>> start MATERIAL

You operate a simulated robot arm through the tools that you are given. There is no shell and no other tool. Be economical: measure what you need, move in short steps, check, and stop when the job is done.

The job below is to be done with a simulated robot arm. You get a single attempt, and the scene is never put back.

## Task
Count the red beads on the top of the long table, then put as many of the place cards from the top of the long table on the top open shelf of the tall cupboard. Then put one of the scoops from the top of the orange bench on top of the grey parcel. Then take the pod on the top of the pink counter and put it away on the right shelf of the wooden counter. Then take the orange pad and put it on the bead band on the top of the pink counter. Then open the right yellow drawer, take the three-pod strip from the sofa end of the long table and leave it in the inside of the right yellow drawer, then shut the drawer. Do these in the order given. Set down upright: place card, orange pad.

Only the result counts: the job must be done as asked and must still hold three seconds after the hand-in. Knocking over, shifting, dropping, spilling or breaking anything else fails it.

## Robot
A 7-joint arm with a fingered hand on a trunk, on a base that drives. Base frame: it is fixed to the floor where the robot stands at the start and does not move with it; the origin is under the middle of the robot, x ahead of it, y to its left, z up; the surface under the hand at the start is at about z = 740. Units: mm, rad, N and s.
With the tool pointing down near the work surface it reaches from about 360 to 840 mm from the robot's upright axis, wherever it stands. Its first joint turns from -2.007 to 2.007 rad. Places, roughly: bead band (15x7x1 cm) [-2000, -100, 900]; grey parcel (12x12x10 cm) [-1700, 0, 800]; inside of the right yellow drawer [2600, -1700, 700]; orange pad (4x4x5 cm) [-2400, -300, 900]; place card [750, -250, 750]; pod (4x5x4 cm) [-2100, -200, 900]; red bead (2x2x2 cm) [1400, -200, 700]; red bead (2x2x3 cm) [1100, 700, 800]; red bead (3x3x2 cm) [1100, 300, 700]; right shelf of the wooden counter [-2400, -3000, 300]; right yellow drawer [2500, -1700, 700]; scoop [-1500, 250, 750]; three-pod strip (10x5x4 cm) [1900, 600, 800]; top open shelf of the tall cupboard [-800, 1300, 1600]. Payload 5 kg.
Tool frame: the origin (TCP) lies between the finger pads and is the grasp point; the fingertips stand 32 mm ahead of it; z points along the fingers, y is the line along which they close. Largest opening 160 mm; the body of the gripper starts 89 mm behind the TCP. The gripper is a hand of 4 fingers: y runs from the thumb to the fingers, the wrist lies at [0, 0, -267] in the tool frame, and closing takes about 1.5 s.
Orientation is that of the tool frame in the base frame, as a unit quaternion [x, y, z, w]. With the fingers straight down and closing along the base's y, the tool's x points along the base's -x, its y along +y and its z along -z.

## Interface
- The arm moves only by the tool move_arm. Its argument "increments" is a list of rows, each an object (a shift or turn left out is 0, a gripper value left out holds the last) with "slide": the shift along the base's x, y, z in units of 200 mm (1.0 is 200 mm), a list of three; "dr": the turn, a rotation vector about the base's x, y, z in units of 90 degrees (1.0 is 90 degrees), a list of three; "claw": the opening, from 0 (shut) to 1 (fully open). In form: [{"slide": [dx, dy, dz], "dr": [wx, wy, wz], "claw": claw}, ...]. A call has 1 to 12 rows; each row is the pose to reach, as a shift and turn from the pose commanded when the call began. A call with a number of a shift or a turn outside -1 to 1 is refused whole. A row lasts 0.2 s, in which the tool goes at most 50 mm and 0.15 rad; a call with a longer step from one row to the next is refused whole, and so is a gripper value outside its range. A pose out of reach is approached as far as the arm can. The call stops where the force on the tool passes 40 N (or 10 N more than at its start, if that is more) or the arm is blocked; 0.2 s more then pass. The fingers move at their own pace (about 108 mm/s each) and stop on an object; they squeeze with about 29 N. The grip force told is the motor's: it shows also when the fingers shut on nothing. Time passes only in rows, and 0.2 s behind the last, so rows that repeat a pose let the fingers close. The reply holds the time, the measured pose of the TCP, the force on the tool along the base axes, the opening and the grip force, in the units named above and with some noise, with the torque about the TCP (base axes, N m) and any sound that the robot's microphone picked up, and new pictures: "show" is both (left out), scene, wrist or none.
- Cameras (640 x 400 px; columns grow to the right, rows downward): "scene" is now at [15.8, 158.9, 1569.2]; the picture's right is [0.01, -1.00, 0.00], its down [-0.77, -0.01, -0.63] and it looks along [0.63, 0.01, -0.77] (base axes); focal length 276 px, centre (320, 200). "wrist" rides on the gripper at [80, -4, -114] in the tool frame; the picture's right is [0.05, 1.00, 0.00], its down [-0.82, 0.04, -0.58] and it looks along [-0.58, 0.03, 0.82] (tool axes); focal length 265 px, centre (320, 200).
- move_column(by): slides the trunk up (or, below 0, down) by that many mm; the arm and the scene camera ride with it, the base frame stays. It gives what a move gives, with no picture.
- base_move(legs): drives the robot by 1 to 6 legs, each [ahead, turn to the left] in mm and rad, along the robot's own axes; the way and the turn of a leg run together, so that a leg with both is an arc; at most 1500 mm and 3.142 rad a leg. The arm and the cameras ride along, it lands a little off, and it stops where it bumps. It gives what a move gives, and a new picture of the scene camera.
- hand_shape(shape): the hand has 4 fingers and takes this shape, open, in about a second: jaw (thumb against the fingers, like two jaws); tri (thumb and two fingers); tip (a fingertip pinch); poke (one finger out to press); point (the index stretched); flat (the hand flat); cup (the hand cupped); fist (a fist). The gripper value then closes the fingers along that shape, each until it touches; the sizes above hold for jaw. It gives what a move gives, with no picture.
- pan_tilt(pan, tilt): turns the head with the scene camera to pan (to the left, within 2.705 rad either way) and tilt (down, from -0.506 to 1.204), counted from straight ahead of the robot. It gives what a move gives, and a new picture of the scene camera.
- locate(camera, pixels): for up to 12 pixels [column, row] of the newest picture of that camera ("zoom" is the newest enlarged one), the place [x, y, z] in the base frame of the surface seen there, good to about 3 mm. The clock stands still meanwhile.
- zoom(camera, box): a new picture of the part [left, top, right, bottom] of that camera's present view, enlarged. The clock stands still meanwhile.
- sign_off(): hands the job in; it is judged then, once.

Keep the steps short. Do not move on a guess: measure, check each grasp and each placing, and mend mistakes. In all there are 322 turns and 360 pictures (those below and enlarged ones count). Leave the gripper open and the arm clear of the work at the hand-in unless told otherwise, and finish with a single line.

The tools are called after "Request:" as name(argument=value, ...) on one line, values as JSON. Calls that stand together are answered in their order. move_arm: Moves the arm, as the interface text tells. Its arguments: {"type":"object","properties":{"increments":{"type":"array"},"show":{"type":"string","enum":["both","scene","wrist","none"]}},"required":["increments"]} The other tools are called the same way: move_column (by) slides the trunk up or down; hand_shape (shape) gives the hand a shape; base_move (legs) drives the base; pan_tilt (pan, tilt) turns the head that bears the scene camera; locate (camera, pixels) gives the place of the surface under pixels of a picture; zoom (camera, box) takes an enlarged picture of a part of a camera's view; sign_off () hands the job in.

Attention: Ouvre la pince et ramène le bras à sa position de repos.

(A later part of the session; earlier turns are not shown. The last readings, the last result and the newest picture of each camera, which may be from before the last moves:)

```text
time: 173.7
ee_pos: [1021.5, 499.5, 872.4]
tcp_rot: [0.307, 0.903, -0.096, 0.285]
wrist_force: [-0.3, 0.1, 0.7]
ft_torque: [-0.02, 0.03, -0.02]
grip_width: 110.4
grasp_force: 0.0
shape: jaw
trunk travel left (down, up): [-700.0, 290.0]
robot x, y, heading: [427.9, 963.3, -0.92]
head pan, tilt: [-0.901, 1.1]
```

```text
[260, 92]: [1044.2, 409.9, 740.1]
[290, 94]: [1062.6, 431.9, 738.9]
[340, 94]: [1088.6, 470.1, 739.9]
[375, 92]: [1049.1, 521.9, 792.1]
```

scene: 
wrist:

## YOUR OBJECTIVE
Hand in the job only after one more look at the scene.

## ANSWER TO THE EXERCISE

>> end MATERIAL

Filter the data for the string "below" and copy every line that has it.

The job below is to be done with a simulated robot arm. You get a single attempt, and the scene is never put back.
- move_column(by): slides the trunk up (or, below 0, down) by that many mm; the arm and the scene camera ride with it, the base frame stays. It gives what a move gives, with no picture.
Keep the steps short. Do not move on a guess: measure, check each grasp and each placing, and mend mistakes. In all there are 322 turns and 360 pictures (those below and enlarged ones count). Leave the gripper open and the arm clear of the work at the hand-in unless told otherwise, and finish with a single line.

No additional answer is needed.